[Text segment]:
Simulator Anxiety - Is it just me?
Flights Safety Foundation

Simulator Anxiety - Is it just me?

You usually know the month of your sim check. The nerves set in for me about three months before. Just a sort of gnawing awareness of the passing of time and the growing proximity of another check. Then the roster comes out and the date is set. Is it sociable hours or 3.30 am? It shouldn't make a difference say ops, you fly at all hours. Yeah! Right. Then ops calls you and says, we are bringing your slot forward to accommodate an operational issue. You were already wound up, now things seem out of control and hurtling away from you.

You find yourself being aware of all the things you had promised to learn by rote from the manual but failed to do since the last sim check. And the day arrives. Often in a strange country, at an anti social time of day, with either a stranger as your oppo, or maybe not. Game faces firmly fixed in place. Don't show fear, concern or weakness. That's not cool. You chat the small talk of anxiety. People you know, flights you have made, people you've met. But you're only half listening. Half of your mind is wondering what if? what if? what if? So many permutations of challenges and tests of competence, and also character.

Examiner arrives. God is in the house. Often a real people person but occasionally aloof and distant. The group adjourn to the briefing room. But he is your judge, jury and potentially your executioner. And there is a crucial word ... JUDGEMENT. I will happily admit to you that I have a fear of being judged. It comes from a whole host of experiences in life that led to me having certain feelings beliefs and attitudes about life that simply don't serve me. I share this with many of my fellow flyers but often they are not aware of it. They just know that their heart is racing, the palms are sweaty and the focus is hugely narrowed. The examiner is talking but only a portion of your mind hears what he says. Its fight or flight.

The first hour or so now completed in the briefing room, you adjourn to prepare for the "box". Some rigmarole of who carries the flight docs and charts usually ensues. Do you offer, is that too keen? Is not offering a black mark? Some examiners immediately latch on to a certain student. Friends in common, aircraft types flown, similar ages, geography etc. If you haven't got that connection, you feel left out. On the outside. On the backfoot even before you have entered the "box". These feelings, beliefs and sensations may or may not be justified but whatever they are, they are real.

So now you stand outside waiting for the "drawbridge" to come down. "Blah blah, safety ropes, blah blah in event of emergency, make your way to the exit ...".

"Oh hell lets just get this over with".

[Supplied material]:
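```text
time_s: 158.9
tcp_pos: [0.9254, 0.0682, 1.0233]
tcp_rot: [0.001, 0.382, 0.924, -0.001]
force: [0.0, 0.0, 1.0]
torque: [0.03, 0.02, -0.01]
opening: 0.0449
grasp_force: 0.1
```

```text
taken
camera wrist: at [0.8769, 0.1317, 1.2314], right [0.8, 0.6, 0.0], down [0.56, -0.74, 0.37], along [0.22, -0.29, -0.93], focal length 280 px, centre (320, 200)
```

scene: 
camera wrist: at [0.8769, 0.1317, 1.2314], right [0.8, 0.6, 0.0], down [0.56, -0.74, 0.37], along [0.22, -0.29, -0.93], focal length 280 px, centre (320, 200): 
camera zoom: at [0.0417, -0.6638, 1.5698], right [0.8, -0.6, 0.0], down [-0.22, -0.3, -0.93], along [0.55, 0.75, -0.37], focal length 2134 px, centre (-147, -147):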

[Problem A]: Extract from the text segment the words running from "You find yourself" to "and also character.".
[Problem B]: Produce the text that comes next in the text segment.

[Response A]:
You find yourself being aware of all the things you had promised to learn by rote from the manual but failed to do since the last sim check. And the day arrives. Often in a strange country, at an anti social time of day, with either a stranger as your oppo, or maybe not. Game faces firmly fixed in place. Don't show fear, concern or weakness. That's not cool. You chat the small talk of anxiety. People you know, flights you have made, people you've met. But you're only half listening. Half of your mind is wondering what if? what if? what if? So many permutations of challenges and tests of competence, and also character.

[Response B]:
There was the old chestnut of who goes first. You decided to go first just to not show the others that you are anxious. Isn't it even more fun when the local aviation authority are present as well to check the checker and so god too is anxious. As you try to settle down your focus narrows, things get weird as time dilates or contracts and you are either super fast or super slow in your set ups. "What was that thing I was determined not to do this time. Dammit I cant remember".

Are you ready for your clearance? Err yes sure. Heck I cant find that departure in the Jeps or Aerads. Will I sound like a muppet if I confess I cant find it? "Can I remove the GPU?". Hell the APU isn't running. "Err no standby."

Then the longest and most precise briefing ever ... except you missed stuff. Then examiner puts on a fake voice as cabin crew and asks why we are so late in departure (examiner is telling me to pull the finger out). I've got to test the other pilot too you know and the box is only hired for .... hours.

And so it continues. Emergency after emergency. Failure after failure. Uncertainty leads to delays in making decisions that are overthought and fretted over. More time taken. The stress and anxiety, fight or flight narrows the focus, reduces the hearing capacity "what, did you really tell me to descend Fl 250? Really?" Fuel decisions, diversion, weather. Some good decisions, some howlers. How the hell did that stuff just come out of MY mouth? A stress sandwich with a double dose of anxiety topping.

And in the midst of this there are mental flashes of imagined tellings off by the examiner even before the real telling off. Each action has a mental tendril that follows its own course. Every event has a whole series of attached and often irrelevant and false downstream mental implications, lies you tell yourself, but in a rush of emotion these must be kept under control, but how?

It is my experience ( and also for some others) that it is on occasions, easier to deal with a real emergency rather than to prepare for and deal with a simulated emergency under exam conditions. The whole premise of the sim is to put you in a stressful situation that will get you used to stress, to rehearse an event, but I don't believe that pre sim stress and the self guessing that you do in the sim check is factored into the overall stress package. In my case, and might I suggest in the case of some others, we enter the sim check process with our stress cup almost full even before we start. As we stress even further during the exam our cup overflows, we pass over the performance hump and we start going into negative performance. Screw ups to you and me.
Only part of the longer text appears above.